We believe that it would have been a far better outcome if the amendments that were being proposed by the opposition in the Senate were accepted in relation to greenfields. We do not support the contention of the minister that the proposal with respect to greenfields is a reflection of what was put to the electorate before the election. We also do not believe it is fair to characterise the current amendments as outlined by the government and supported by the government to be a reflection of the Fair Work review. We think that is not accurate and we would say, therefore, the government does not have the mandate it suggests it has to make changes here.

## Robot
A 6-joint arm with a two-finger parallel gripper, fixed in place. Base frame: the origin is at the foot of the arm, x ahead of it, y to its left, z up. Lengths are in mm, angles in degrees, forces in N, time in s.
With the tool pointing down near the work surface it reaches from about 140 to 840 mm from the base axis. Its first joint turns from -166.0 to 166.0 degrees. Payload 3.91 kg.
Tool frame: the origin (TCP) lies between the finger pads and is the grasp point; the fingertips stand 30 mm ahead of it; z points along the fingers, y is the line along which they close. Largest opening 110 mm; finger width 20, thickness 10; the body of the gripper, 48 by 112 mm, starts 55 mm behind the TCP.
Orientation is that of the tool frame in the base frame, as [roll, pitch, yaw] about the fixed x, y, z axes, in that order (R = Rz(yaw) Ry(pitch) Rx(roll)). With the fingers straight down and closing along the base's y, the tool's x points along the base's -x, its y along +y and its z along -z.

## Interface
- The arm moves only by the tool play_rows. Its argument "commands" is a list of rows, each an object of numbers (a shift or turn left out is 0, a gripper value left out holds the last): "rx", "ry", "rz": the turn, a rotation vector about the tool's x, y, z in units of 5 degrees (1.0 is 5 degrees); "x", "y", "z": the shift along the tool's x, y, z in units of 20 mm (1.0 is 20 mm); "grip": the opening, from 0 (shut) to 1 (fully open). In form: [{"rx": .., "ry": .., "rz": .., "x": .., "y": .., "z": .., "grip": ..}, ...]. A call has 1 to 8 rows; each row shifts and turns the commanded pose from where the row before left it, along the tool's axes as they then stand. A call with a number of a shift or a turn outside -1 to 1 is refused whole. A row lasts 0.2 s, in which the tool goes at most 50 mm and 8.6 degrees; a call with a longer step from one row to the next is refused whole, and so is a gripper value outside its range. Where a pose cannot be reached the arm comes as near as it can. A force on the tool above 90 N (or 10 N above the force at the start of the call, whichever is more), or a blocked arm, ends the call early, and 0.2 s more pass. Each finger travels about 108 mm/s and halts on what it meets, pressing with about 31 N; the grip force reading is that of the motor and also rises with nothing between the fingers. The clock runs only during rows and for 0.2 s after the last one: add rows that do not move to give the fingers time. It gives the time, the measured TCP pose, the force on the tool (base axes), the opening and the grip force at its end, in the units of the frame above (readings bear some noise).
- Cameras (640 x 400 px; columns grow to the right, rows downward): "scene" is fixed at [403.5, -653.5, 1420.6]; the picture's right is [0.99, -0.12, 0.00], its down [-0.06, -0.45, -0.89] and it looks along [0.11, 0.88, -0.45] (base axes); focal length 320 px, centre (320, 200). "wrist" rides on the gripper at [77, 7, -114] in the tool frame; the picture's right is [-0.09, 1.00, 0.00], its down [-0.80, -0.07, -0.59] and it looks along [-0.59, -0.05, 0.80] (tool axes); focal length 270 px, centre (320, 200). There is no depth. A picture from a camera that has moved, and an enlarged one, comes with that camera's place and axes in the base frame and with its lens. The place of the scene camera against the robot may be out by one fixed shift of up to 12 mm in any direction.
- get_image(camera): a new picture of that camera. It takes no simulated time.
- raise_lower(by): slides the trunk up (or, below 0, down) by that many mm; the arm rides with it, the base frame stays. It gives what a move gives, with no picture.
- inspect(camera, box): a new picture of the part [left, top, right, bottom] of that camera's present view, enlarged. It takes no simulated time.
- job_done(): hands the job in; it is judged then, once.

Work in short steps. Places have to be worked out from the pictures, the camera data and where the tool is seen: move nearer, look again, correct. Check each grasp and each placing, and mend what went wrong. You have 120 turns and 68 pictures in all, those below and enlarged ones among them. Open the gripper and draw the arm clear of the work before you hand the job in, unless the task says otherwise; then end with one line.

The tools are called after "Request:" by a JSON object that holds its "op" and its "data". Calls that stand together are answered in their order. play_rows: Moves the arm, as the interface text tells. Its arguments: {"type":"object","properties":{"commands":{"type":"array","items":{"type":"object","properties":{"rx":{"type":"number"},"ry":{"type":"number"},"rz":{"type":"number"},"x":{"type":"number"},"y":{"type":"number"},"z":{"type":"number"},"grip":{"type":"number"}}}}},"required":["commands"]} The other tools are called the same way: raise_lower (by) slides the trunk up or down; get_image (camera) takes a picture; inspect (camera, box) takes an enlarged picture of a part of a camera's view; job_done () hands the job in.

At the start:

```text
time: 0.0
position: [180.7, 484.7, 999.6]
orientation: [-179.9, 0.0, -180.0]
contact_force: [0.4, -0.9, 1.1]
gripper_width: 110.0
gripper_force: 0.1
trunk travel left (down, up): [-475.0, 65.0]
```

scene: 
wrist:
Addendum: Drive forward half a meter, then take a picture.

I think far more fundamentally, even above and beyond the fact that it is not something the government had an imprimatur to do, as they did not make this specific commitment in this way prior to the election, it is just fundamentally unfair that you can have negotiations between two parties and both parties know when they enter those negotiations that one side gets to determine all matters with only one condition, which is the prevailing industry standard. How does that lend itself to good faith bargaining? How can you possibly have good faith bargaining when one side can just sit on its hands and not genuinely seek to find solutions? It is a pretty good position to be in if you are the employer but if you are the organisation representing prospective workers, it is a very weakened position. It is therefore not in keeping with what collective bargaining is about, which is allowing for all the parties to genuinely be in a position on a level playing field negotiating outcomes not only in their mutual interests but also of course in the interests of the people that they represent at the table. For that reason, we have had some significant problems with that.